Open Tuesday through Sunday, the Museum of South Texas History in Edinburg highlights the unique culture and history of the Rio Grande Valley. With a variety of exhibits and collections, the museum showcases the legacy of the region through artifacts, multimedia, artwork, and architecture. A plethora of programs and special events take place at the museum as well.
Located on the north side of Brownsville, Texas, Palo Alto Battlefield is a beautiful, vast, undeveloped plain. This location was the site of an intense battle during the Mexican-American War in 1846 and is now maintained by the National Park Service. The historical site features a visitor center where guests can learn about the Mexican-American War, visit interactive exhibits and view artifacts. Palo Alto Battlefield also features walking trails for visitors to explore.
Winter Texan Activities
Hundreds of Winter Texans visit the Rio Grande Valley Livestock Show in Mercedes during Winter Texan Day, which offers discounted admission and parking rates to those who reside in Texas during the winter. The livestock show features a parade, rodeos, competitive livestock events, music, food, and more.
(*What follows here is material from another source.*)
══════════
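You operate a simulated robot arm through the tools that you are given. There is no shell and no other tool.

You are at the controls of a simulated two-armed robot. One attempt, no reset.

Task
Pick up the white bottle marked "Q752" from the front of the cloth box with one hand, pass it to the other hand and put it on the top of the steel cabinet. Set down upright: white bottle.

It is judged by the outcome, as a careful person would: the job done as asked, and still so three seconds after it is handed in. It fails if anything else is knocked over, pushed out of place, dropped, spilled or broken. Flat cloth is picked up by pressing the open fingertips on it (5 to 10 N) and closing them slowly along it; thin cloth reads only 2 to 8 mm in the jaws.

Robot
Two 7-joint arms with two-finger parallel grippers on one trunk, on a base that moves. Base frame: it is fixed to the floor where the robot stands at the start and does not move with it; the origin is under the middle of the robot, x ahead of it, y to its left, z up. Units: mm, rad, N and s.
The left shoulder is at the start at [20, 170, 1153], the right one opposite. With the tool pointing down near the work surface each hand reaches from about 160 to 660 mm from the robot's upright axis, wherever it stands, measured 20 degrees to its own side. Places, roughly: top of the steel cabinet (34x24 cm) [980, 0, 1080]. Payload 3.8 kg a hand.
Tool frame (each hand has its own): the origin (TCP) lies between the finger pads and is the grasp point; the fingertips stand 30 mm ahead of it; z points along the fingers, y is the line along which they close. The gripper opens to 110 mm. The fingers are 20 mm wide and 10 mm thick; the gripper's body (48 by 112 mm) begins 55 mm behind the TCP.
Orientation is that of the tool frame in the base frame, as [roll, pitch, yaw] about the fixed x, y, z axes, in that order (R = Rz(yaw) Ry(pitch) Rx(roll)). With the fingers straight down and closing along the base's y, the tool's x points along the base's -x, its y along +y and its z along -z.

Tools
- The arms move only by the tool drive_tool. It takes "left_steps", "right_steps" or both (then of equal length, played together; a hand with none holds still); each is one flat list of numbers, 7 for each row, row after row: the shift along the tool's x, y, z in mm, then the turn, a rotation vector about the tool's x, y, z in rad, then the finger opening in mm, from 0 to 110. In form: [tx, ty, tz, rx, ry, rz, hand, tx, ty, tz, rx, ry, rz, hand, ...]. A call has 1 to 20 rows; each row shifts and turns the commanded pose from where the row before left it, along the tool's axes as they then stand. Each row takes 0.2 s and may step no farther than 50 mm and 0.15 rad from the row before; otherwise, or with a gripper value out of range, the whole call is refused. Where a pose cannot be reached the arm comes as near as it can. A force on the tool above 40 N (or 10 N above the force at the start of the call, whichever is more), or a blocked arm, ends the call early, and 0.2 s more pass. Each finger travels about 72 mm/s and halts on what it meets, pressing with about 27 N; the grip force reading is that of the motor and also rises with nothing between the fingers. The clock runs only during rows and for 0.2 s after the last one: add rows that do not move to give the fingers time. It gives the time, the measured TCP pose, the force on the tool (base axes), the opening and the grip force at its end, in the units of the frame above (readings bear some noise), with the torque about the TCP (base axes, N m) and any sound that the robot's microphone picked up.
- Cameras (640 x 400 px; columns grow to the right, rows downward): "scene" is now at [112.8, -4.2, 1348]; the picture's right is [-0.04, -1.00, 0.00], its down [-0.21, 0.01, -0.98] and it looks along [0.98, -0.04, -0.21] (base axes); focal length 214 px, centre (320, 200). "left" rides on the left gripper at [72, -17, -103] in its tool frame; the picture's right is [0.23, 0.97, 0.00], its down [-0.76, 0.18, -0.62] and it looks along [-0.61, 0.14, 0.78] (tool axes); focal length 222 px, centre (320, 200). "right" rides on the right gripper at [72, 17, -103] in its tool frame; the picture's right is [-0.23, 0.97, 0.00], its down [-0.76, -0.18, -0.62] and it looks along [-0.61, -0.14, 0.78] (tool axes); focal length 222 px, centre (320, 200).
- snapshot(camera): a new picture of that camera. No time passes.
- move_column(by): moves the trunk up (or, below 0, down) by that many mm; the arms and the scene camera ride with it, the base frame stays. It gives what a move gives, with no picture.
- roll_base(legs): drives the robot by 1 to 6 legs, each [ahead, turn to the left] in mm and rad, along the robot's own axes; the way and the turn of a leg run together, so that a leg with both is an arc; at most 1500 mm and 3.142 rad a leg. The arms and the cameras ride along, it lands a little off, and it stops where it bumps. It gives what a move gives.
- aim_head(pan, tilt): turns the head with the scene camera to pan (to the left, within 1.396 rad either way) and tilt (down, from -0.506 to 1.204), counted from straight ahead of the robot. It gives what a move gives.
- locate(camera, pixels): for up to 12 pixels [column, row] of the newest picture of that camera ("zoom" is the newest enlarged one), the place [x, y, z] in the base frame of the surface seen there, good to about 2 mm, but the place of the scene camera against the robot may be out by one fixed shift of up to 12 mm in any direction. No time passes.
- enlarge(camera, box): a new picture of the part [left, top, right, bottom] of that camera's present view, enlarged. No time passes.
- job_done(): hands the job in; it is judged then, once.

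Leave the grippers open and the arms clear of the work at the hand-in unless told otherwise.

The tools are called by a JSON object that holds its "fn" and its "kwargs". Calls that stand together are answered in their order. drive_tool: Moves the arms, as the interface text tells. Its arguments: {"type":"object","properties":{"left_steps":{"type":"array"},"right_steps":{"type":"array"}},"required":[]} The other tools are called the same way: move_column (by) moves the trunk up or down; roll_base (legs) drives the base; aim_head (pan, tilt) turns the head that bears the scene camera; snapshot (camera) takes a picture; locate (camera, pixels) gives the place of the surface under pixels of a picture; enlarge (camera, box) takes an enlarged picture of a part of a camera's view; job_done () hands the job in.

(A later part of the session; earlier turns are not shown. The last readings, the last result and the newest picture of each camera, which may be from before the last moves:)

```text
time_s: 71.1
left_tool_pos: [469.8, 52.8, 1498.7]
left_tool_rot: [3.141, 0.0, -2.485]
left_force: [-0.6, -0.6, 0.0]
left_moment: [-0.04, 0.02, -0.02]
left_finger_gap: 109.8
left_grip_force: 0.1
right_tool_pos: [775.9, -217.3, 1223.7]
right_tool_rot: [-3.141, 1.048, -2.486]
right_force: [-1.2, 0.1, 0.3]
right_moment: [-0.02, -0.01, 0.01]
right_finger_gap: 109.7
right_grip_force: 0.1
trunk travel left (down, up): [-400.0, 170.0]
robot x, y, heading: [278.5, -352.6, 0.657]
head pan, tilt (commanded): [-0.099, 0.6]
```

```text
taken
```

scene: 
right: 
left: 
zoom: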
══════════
Other attractions, including the Gladys Porter Zoo and the Rio Grande Valley Birding Festival, also offer special discount days for Winter Texans.
This fun, 2-day event is held annually in January in the Rio Grande Valley. Admission is free. The event includes entertainment, free health screenings, information about local businesses, restaurants, and services, and door prizes for attendees. Attending is a great way to get to know other Winter Texans and become familiar with all that the Rio Grande Valley has to offer!
This annual festival celebrating RGV’s Winter Texan population is hosted by the City of Harlingen Parks and Recreation Department and draws a substantial crowd each year. The event is free and open to the public, and features music, dancing, food, craft vendors, local businesses giving out freebies, and much more.